Can I Grow Taro Root in Water?

Taro is an edible plant with large, attractive, glossy, green foliage. It is a Colocasia and often called "Elephant Ears." The plant's tubers are eaten as a vegetable, and the plant produces best in soggy soil conditions. Taro can be grown with its pot submerged in water or planted in marginally boggy soils. it is considered an herbaceous wetland perennial and is often commercially grown as "wet taro" in flooded fields.
  1. Description

    • Taro has arrow- or heart-shaped leaves that may come to a point or be divided. The leaves are usually deep green, but there are varieties with colored venation and margin edges. The leaves are attached to the stem at the center and have a decidedly tropical look. Taro rise from corms, which develop into tubers that are eaten much like a potato. Taro has been cultivated for more than 6,000 years in tropical Southeast Asia.

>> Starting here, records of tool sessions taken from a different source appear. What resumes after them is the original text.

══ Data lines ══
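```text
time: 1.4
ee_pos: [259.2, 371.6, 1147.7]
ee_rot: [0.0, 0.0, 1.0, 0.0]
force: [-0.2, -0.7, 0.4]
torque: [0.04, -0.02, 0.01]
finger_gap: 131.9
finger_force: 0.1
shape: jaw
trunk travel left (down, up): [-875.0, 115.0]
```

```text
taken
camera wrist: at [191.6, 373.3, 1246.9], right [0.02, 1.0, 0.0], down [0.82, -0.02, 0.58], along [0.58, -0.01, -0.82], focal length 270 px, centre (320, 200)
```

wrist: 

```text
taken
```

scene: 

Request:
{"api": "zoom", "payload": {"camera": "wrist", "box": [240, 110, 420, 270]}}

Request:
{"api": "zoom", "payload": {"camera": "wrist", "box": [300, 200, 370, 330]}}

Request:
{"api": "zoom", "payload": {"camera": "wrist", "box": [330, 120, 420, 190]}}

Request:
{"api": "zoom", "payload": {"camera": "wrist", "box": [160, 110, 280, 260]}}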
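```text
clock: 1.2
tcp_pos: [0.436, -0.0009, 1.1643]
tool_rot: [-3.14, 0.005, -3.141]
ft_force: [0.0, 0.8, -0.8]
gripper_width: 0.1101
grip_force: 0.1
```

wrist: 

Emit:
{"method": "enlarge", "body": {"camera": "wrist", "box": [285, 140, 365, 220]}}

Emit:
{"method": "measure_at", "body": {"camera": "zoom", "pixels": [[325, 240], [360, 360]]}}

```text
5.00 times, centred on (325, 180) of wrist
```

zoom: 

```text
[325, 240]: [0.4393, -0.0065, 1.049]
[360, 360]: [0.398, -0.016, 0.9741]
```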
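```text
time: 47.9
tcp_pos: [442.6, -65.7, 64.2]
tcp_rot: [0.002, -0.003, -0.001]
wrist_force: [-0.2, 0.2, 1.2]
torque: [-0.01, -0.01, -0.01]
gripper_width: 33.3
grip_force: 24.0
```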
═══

    Commercial Cultivation

    • Taro is a useful food source around tropical and sub-tropical zones. It is grown for poi in Hawaii and is an important protein and flour source in many other areas of the world. Taro may be produced in two ways: dryland or upland taro, which is grown in moist soils, and wetland or paddy taro, which is grown in flooded fields. Dryland taro is called dasheen, and lowland taro grows in slightly acid soil with plenty of moisture. Taro is planted 4 feet apart in flooded fields.

    Home Cultivation

    • Taro makes an ideal plant for the water garden. It may be grown in aquatic baskets in the shallow area of a pond or submerged in an aquatic container garden. Taro can have continuously wet feet with no ill effects and may be grown in water as deep as 12 inches. Depending on your USDA Hardiness Zone, the plant may have to be lifted in winter. Some taro are hardy in zones 7 to 10, while others are only hardy down to zone 9.

    Harvesting Taro

    • Wetland or lowland taro provides the largest harvest. The leaves can be eaten when they are small, but the more nutritious part is the root or corm. The part harvested is called eddo, and is a peripheral cormlet, which forms over the course of six to eight months. These side shoots can be removed without damaging the plant, which can produce two to three harvests per year. Taro is often steamed or grated and eaten as a vegetable, or ground and dried for use as a flour.